Records of tool sessions:
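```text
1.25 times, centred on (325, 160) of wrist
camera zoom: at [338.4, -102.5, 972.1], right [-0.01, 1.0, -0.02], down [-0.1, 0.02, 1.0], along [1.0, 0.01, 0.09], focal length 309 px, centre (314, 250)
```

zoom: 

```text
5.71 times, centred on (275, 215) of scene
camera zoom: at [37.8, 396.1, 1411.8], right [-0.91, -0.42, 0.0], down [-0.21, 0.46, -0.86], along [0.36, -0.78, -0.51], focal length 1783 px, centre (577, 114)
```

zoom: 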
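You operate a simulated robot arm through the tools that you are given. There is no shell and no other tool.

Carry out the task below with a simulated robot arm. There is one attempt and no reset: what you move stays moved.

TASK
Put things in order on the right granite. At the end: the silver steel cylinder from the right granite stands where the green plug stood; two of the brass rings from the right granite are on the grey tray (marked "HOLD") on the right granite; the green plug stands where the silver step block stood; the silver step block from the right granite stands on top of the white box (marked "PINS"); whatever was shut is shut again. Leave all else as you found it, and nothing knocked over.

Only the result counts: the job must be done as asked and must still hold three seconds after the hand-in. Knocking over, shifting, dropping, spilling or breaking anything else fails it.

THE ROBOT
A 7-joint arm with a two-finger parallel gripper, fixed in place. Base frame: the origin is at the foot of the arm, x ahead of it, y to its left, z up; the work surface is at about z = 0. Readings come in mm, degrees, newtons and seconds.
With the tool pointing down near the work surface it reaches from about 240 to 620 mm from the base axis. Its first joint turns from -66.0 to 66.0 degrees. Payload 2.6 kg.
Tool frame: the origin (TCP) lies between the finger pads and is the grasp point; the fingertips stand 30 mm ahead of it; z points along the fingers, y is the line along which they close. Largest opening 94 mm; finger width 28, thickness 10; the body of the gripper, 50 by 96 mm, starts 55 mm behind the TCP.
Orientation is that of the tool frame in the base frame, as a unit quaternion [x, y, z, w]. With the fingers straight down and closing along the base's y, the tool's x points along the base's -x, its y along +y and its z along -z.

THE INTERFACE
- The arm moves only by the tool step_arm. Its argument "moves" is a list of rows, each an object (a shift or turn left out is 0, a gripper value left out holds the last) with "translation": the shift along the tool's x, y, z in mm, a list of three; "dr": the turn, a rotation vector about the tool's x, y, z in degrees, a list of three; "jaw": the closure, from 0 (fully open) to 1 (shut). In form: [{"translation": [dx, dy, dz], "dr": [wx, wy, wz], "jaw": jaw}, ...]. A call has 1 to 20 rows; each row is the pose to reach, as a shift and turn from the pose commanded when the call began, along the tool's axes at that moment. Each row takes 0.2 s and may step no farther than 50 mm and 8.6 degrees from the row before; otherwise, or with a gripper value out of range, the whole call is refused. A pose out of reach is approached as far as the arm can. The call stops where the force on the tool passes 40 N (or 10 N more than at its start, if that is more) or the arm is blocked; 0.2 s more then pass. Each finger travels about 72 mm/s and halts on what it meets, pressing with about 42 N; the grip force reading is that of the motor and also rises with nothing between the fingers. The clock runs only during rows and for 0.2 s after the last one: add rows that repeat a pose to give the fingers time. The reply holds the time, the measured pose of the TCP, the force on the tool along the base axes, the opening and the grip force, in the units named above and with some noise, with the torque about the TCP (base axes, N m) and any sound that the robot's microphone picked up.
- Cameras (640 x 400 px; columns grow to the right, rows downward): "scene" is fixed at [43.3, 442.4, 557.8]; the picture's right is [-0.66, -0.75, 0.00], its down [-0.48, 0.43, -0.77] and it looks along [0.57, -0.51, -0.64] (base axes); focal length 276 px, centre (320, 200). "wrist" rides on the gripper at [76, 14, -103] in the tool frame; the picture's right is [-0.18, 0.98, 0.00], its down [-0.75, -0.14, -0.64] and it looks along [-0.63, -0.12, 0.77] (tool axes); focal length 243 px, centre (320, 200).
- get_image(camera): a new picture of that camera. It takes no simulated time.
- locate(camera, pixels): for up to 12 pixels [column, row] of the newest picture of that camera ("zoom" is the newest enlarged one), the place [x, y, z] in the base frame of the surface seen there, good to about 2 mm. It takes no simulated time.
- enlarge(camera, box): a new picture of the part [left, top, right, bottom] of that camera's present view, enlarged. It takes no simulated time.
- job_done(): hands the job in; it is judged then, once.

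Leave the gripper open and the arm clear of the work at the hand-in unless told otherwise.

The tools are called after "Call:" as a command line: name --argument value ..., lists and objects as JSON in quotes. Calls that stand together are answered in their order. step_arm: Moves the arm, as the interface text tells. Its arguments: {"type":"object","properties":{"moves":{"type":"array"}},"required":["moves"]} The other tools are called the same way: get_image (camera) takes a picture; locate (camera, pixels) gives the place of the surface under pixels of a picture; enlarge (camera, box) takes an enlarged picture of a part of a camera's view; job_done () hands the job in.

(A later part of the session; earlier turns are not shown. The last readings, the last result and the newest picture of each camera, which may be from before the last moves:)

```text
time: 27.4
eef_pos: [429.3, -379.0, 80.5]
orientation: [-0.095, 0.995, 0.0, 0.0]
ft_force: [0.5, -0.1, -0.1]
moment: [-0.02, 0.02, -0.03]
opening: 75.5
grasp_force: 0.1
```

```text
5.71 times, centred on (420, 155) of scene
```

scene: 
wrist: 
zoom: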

• _REQUIRED WORK_: Read the entries and pick out all lines that include the word "times".

• _ANSWER TO THE TASK_:
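1.25 times, centred on (325, 160) of wrist
5.71 times, centred on (275, 215) of scene
5.71 times, centred on (420, 155) of scene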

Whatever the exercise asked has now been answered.